• **What the task asks**: Begin with the line that contains "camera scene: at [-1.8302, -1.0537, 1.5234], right" and end with the line that contains "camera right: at": copy that span of lines exactly, and nothing outside it.

____ Dataset records

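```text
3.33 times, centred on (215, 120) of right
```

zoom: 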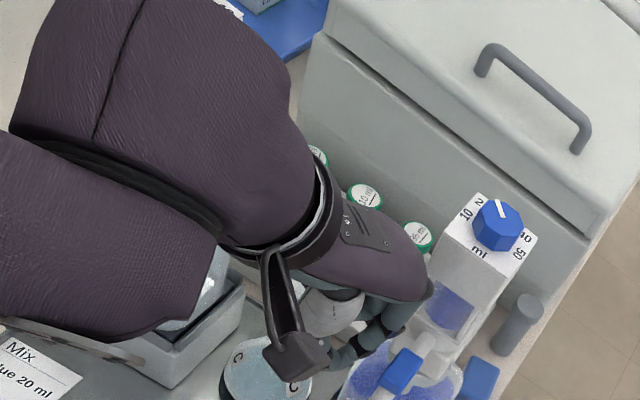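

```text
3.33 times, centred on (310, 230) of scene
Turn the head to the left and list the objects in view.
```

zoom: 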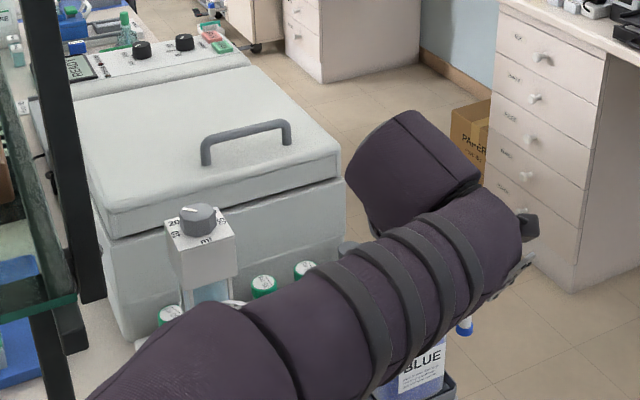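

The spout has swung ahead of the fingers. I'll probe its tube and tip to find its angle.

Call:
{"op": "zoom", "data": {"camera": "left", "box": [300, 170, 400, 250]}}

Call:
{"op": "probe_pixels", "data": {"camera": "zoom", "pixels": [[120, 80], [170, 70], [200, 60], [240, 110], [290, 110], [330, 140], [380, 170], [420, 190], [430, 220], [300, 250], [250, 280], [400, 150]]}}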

________
____ Dataset records

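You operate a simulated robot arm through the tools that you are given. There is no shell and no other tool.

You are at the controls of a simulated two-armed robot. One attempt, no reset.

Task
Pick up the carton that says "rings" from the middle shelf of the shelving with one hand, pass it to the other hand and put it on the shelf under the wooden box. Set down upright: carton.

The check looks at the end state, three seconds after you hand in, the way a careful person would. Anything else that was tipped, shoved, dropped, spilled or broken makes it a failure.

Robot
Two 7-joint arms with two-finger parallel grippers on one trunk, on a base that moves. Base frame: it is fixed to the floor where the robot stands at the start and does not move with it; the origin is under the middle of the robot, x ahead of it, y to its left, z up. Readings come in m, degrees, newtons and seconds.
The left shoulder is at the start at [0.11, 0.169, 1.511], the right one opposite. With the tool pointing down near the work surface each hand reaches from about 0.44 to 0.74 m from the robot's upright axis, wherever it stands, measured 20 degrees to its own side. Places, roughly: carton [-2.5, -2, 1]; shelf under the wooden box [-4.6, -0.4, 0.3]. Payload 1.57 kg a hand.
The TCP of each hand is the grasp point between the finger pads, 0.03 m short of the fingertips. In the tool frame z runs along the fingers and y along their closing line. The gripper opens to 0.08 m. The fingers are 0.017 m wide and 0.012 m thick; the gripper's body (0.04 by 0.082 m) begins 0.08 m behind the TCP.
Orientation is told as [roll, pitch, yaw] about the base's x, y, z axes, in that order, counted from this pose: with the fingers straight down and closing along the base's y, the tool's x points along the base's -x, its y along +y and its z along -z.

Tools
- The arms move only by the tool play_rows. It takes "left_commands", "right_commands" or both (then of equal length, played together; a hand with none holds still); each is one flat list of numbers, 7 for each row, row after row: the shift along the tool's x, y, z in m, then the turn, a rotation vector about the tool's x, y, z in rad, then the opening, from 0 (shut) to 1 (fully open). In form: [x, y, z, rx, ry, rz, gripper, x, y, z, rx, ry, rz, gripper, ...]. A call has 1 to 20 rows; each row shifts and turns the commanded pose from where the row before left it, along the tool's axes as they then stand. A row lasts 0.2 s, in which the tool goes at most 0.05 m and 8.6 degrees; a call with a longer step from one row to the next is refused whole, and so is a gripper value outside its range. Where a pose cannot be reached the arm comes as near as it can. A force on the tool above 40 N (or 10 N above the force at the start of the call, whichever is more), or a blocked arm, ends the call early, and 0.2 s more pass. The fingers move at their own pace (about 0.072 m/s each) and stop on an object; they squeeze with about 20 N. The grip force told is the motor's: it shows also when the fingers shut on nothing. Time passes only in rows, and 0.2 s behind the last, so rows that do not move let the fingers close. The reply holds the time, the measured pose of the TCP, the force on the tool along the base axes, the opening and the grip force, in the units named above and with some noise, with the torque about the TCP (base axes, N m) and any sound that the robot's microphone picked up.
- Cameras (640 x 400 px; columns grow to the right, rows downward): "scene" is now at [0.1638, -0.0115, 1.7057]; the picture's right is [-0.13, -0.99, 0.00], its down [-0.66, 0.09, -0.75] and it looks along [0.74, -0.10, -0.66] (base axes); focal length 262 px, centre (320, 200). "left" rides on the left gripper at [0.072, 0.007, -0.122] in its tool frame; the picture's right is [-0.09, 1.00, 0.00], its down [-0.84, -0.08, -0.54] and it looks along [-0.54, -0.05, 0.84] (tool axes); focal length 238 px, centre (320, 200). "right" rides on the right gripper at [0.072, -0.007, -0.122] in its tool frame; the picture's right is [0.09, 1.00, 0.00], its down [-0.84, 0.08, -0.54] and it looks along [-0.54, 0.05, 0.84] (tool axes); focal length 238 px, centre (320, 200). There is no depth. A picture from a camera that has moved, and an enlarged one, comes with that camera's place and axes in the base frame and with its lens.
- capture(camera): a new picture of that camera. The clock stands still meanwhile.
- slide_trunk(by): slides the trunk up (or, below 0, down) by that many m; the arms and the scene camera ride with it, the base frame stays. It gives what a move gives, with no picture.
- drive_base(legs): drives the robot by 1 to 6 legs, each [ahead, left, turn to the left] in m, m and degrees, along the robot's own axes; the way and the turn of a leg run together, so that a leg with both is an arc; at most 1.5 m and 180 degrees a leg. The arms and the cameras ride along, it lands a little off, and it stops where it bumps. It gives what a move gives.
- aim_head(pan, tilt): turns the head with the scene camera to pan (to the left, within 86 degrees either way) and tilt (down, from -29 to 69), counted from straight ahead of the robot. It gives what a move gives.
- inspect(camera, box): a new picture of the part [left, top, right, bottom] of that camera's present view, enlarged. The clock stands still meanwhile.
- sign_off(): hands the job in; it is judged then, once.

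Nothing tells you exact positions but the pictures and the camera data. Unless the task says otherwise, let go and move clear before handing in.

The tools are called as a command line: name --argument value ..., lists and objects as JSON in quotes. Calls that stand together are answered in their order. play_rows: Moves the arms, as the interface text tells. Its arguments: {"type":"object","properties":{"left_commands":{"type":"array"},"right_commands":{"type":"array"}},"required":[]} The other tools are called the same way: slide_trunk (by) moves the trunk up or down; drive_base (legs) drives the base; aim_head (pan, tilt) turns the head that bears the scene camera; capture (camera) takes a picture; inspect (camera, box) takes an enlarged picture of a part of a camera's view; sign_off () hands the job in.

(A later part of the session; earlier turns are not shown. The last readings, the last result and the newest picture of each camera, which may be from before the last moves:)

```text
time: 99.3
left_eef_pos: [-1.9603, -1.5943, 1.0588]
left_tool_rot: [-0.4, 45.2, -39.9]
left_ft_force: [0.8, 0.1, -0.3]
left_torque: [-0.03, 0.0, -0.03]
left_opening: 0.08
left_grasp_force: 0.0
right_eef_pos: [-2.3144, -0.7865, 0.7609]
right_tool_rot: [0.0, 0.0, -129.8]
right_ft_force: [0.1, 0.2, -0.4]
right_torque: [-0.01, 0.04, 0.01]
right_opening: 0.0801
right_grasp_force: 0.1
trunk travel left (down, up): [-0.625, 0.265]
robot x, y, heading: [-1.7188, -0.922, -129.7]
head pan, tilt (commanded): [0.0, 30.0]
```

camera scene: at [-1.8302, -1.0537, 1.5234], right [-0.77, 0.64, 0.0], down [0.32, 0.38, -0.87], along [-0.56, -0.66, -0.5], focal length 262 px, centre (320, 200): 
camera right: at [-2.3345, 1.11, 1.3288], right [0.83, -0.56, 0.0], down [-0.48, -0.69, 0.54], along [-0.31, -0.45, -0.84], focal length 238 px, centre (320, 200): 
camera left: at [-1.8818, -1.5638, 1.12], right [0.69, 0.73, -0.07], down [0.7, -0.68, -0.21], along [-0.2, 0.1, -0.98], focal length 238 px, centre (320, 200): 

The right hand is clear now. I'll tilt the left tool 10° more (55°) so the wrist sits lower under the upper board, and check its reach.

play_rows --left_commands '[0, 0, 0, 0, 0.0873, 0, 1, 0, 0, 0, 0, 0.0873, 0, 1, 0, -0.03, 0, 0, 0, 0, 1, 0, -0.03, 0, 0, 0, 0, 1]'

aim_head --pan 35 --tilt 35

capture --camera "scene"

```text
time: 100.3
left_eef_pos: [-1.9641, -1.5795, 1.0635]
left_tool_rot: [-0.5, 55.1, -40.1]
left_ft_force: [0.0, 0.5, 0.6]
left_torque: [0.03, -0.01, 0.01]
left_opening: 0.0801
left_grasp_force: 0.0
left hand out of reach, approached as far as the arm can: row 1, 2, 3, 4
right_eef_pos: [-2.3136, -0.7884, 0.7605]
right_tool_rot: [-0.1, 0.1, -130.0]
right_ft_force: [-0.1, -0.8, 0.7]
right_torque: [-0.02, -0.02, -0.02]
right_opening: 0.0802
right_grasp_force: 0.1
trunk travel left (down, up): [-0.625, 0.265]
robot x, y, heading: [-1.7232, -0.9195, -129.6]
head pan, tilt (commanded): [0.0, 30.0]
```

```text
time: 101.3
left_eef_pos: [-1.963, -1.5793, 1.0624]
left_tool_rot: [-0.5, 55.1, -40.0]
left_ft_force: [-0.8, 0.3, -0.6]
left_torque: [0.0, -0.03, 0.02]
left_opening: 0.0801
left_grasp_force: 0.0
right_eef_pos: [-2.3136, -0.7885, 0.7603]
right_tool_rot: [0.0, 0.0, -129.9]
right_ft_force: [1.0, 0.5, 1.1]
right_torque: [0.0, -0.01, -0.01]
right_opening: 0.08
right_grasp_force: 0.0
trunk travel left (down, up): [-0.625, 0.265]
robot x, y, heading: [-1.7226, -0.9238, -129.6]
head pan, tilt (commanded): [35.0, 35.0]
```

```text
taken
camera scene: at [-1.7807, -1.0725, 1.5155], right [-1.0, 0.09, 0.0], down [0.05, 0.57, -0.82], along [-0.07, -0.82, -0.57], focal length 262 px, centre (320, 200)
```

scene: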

________

• **Written solution**:
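camera scene: at [-1.8302, -1.0537, 1.5234], right [-0.77, 0.64, 0.0], down [0.32, 0.38, -0.87], along [-0.56, -0.66, -0.5], focal length 262 px, centre (320, 200): 
camera right: at [-2.3345, 1.11, 1.3288], right [0.83, -0.56, 0.0], down [-0.48, -0.69, 0.54], along [-0.31, -0.45, -0.84], focal length 238 px, centre (320, 200): 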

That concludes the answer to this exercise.